**** DOCUMENT SEGMENT
3) Мы, следовательно, получили понятие энергии сущности веши в слове. Со всей точностью предстоит это центральное понятие, характеризующее подлинную природу слова, — в противовес обычной неразберихе, какая царит в исследованиях о форме, «внутренней форме», «значении», «представлении» и т. д. в слове. С двух сторон это понятие должно быть четко отграничено, со стороны самой объективной вещи и со стороны субъективно–психологического факта слова. Первое: 1) энергия сущности вещи отлична от самой вещи, как и эйдос был отличен у нас от вещи (энергия ведь и есть полнота понятого эйдоса и смысла вещи), но она же и 2) тождественна с вещью, ибо иначе она не была бы энергией сущности вещи и не имела бы к последней никакого отношения; следовательно, 3) энергия сущности вещи, вещи — фиксируемой в слове, неотделима от самой сущности вещи и потому есть сама вещь, один факт с нею, но — отлична от самой сущности вещи, и если энергия сущности есть сама сущность, то сущность не есть энергия сущности. Второе: 1) энергия сущности вещи, данной в слове, отлична от произносимого, переживаемого и вообще тварного, меонального слова, составляя различный с нею факт (один факт — сущность со своими энергиями, и другой факт — тварный меон со своими энергиями), и потому имяначертание и имязвучие по факту — не сущность вещи и не энергия ее; 2) энергия сущности вещи, данной в слове, тождественна с произносимым, переживаемым и вообще тварным словом — в моменте энергийности, осмысленности (два разных факта — вещь и мое слово о ней — имеют один и тот же смысл, одну и ту же выраженность, энергию); 3) следовательно, энергия сущности вещи, фиксируемой в слове, представляет собой иной факт в отношении к слову как физико–физиолого–психологическому факту, тождественный, однако, с ним по энергии, имени и смыслу. Как бы моя ноэма ни была далека от истинной энергии вещи, все–таки, покамест эта ноэма есть ноэма именно этой вещи, я должен сказать, что я своими словами и наименованиями по факту различествую с именуемой вещью, но по смыслу, по имени, по энергии, смысловому образу, выражению я хоть в каком–нибудь одном мельчайшем пункте, но обязательно абсолютно тождествен с именуемой вещью. В этом залог моего общения с нею. Энергия сущности,

161

имя, тождественна с сущностью по факту и отлична от него по смыслу. Тварь, физико–физиолого–психологическая природа энергии сущности, имени, различна с именуемой сущностью и своим именем, с энергией сущности по факту и тождественна с ними24* по смыслу.
********
**** PROVIDED MATERIAL
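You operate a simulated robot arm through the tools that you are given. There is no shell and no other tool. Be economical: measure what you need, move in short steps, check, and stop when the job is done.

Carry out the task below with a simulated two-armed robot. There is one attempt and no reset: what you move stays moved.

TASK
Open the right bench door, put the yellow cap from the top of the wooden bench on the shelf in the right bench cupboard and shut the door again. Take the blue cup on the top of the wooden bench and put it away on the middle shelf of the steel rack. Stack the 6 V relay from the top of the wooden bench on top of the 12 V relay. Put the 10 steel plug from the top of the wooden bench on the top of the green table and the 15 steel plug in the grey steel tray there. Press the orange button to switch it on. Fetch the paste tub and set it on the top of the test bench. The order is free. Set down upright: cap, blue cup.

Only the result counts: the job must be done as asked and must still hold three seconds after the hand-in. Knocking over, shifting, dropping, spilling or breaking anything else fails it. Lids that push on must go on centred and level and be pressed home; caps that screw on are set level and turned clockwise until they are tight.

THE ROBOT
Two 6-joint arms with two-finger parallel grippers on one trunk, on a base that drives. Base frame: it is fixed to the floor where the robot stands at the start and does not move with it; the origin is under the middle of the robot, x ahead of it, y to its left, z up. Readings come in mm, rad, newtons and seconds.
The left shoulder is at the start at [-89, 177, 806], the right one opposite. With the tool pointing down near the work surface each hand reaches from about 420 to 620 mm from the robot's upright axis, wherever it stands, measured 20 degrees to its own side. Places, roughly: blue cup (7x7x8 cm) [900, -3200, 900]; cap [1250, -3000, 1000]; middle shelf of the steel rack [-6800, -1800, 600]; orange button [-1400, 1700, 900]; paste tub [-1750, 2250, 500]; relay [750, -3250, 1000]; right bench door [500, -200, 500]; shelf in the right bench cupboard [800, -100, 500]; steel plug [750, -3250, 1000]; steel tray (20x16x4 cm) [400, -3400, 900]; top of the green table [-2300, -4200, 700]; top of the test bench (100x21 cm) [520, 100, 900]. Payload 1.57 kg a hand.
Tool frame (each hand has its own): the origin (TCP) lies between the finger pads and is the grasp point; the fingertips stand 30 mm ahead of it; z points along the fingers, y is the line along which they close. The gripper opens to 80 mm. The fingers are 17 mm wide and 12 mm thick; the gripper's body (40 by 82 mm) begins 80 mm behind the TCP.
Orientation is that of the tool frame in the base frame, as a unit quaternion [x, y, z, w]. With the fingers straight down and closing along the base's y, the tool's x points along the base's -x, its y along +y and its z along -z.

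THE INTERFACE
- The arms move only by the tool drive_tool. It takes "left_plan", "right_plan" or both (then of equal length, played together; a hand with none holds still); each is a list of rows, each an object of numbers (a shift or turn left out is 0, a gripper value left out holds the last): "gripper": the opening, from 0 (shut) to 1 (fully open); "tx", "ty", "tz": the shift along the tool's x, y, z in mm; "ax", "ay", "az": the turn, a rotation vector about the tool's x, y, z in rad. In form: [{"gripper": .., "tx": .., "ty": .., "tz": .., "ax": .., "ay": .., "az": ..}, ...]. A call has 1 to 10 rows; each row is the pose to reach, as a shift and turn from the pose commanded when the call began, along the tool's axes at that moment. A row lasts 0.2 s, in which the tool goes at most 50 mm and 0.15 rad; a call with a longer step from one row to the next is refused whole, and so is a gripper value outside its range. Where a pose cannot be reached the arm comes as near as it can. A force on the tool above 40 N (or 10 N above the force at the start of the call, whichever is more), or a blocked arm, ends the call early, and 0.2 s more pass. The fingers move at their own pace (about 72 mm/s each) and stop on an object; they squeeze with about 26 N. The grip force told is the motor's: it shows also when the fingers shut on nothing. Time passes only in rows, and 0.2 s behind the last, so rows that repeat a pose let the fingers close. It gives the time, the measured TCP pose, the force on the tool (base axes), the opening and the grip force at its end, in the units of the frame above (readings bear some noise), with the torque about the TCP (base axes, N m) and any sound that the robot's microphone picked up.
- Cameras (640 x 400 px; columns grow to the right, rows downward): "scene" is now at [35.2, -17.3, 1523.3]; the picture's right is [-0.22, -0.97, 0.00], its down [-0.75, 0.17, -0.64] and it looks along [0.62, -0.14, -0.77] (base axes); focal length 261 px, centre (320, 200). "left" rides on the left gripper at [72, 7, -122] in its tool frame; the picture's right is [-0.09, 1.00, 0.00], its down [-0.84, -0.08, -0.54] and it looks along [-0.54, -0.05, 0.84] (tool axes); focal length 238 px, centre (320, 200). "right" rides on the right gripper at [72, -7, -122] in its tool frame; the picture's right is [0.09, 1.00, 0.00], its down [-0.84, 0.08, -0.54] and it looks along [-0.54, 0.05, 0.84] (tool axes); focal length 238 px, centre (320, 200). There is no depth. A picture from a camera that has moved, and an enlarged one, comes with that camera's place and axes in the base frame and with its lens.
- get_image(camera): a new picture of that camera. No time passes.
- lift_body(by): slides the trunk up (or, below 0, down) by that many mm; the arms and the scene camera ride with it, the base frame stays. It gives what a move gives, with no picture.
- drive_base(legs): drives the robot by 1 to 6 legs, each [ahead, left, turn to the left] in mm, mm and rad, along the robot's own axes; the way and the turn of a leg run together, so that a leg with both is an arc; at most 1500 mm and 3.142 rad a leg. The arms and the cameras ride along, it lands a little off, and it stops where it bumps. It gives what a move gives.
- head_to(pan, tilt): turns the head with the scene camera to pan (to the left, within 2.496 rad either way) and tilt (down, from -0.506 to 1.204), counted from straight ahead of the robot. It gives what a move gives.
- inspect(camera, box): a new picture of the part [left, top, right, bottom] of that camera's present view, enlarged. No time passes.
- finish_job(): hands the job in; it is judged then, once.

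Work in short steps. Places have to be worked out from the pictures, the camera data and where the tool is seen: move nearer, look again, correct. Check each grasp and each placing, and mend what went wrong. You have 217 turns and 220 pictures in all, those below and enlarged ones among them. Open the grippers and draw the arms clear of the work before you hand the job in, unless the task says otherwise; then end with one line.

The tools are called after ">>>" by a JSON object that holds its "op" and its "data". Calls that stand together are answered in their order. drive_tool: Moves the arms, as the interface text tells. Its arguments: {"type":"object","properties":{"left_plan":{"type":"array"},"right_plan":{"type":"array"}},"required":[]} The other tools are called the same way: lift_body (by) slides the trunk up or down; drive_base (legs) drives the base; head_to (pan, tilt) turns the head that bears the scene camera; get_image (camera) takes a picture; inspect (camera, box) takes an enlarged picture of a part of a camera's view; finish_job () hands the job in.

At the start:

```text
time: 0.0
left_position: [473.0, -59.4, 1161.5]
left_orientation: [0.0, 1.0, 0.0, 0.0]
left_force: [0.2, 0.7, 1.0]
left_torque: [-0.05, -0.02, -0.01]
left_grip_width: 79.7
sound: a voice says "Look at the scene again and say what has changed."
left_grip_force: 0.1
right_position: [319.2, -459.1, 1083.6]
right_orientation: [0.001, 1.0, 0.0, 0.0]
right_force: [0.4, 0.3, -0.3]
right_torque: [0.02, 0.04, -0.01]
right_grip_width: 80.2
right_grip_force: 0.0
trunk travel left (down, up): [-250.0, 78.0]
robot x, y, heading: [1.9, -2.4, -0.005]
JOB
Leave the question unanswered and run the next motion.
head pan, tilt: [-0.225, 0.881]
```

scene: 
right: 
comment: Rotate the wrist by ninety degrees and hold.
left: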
********
THE TASK -> Provide the original wording of the document segment from "имя, тождественна с" as far as "ними24* по смыслу.".

OUTPUT OF THE EXERCISE ->
имя, тождественна с сущностью по факту и отлична от него по смыслу. Тварь, физико–физиолого–психологическая природа энергии сущности, имени, различна с именуемой сущностью и своим именем, с энергией сущности по факту и тождественна с ними24* по смыслу.